The Tuk -Ham Cultural festival itself was celebrated by the Ham community under theocratic ancestral religion and government dating back to 900 BC to mark the beginning of the farming season and ushering the HAM new year.
The Festival is in its thirtieth year and has attracted over one million visitors to the Ham community during that period.
Cultural troupe competitions –wherein 50 traditional dance troupes, groups shall compete for a cash prize. They are usually judged based on their choreography, costumes, and creativity.
• Musical performances- usually feature the best and brightest musical talents from the Ham/Jaba region to showcase as well as entertain the crowd of visitors from ann nooks and crannies within the country and Tourist from a foreign land.

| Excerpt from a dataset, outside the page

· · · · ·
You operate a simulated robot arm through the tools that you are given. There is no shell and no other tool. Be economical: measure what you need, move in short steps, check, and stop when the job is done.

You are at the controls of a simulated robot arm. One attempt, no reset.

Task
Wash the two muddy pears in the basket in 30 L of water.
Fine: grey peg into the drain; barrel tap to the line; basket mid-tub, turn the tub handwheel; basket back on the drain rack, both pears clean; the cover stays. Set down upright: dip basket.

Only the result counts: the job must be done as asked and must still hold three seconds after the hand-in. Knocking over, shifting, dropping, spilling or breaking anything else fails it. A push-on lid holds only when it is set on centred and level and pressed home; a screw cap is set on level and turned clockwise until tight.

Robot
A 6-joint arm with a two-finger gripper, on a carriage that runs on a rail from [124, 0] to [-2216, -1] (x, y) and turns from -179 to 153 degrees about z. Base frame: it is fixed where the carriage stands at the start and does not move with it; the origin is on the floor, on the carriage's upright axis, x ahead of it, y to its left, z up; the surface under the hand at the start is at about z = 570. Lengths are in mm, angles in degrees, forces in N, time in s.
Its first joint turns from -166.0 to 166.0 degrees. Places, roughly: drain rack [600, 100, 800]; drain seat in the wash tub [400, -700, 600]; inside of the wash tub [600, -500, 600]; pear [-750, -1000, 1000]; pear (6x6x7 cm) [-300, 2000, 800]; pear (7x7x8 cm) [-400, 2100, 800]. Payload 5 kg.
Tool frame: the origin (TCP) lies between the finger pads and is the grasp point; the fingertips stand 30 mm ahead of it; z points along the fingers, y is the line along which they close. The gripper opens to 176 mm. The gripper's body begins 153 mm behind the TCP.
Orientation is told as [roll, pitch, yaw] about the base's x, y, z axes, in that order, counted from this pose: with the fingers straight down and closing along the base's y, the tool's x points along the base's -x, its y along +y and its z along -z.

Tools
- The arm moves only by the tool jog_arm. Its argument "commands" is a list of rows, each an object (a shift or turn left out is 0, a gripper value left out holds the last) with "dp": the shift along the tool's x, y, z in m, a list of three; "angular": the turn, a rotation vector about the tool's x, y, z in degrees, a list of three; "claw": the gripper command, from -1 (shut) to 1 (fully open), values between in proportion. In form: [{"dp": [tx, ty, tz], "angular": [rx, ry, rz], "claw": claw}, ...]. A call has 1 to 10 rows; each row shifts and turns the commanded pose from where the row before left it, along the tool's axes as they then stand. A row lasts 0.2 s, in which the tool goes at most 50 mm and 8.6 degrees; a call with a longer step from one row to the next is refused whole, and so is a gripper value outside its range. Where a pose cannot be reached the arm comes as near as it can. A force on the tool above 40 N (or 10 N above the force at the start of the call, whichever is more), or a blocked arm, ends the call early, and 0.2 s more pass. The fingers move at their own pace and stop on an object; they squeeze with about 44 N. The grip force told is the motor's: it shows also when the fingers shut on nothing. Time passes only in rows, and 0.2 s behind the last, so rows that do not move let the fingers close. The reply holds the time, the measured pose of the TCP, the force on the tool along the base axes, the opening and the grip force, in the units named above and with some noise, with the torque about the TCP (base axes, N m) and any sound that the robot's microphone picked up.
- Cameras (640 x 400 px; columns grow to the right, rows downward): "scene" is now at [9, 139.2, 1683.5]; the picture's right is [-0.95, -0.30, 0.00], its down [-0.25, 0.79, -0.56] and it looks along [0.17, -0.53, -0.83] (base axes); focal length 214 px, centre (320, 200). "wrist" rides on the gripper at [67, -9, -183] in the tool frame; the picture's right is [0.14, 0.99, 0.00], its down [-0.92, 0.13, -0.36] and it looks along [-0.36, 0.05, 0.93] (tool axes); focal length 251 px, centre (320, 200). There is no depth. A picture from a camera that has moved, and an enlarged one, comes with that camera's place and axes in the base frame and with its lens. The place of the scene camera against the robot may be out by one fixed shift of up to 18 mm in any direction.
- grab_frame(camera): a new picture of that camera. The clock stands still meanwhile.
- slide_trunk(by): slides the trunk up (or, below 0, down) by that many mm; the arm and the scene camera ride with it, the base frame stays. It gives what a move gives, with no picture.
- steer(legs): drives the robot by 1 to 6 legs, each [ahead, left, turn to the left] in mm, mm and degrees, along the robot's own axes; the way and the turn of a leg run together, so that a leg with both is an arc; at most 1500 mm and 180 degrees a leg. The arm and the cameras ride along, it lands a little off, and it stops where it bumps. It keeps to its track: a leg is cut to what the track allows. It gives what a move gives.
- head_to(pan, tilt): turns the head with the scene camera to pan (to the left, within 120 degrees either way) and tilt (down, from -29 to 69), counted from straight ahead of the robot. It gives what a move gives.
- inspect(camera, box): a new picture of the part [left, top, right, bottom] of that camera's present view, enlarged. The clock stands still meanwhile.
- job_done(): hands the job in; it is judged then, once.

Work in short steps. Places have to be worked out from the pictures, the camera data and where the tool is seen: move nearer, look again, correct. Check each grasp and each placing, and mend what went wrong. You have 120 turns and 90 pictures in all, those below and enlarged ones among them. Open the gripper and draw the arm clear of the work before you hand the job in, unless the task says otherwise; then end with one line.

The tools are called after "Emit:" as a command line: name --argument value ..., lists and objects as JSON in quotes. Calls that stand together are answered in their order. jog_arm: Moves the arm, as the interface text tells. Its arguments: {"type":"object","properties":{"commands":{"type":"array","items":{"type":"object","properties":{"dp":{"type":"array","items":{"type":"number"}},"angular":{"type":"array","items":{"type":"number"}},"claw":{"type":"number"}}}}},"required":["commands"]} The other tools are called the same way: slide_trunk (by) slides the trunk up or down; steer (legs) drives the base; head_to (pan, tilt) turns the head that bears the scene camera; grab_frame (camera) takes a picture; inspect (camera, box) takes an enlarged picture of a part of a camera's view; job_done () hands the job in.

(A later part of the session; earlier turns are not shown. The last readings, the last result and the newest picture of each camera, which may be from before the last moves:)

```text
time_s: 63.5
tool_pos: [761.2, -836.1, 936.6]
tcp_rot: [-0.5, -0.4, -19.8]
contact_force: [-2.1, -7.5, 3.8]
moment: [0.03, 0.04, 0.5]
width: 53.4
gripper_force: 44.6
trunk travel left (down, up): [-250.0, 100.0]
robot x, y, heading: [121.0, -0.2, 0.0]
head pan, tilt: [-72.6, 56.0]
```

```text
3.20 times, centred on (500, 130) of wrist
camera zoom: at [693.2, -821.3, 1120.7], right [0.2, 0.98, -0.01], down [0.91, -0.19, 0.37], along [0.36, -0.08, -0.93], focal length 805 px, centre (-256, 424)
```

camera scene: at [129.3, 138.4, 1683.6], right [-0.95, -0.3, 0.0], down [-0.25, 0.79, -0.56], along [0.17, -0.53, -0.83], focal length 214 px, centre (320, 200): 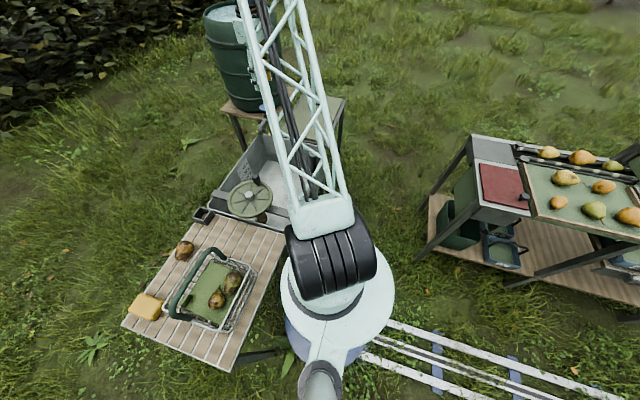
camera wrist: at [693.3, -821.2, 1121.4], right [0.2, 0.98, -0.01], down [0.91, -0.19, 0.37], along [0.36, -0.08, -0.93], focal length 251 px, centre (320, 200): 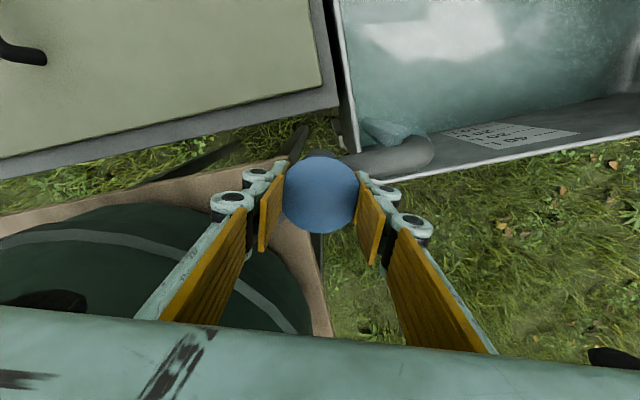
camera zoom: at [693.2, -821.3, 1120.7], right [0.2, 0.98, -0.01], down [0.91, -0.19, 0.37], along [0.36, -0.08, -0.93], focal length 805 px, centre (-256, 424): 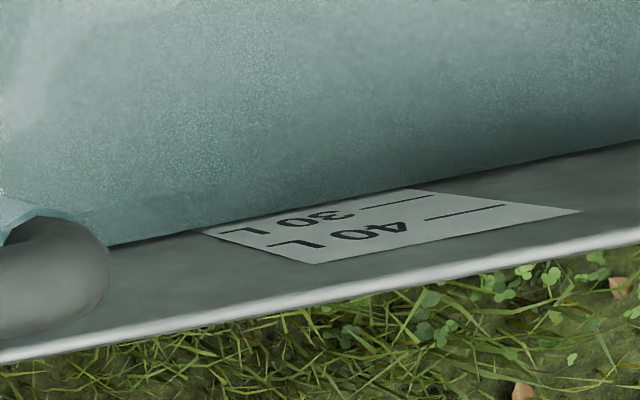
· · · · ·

• Annual Ham Awards Ceremony – a forum where Ham sons and daughters are recognized and rewarded for their contributions to their people and Nigeria as a whole.
• Miss Tir Ham Competition (beauty Pageant)- this local beauty pageant is open to all daughters of Ham whether resident within or outside Nigeria who demonstrate the desirable characteristics of a typical Jaba maiden. The finalists are usually judged by a distinguished panel of Judges.
• Tuk Ham Symposium- This event usually serves as a mini-conference which will draw distinguished speakers from within and outside Nigeria
who shall deliver papers on various socio-economic aspects and values of the region and seeking ways to better the lives of its people
• Nok Artifacts and Arts display- a chance to showcase and for tourists to see first hand the spectacular display of ancient artifacts dating back to 500 BC of African civilization
• Guided tours to ancient historic sites- usually feature the sights and sounds of Ham/ Jaba traditional music.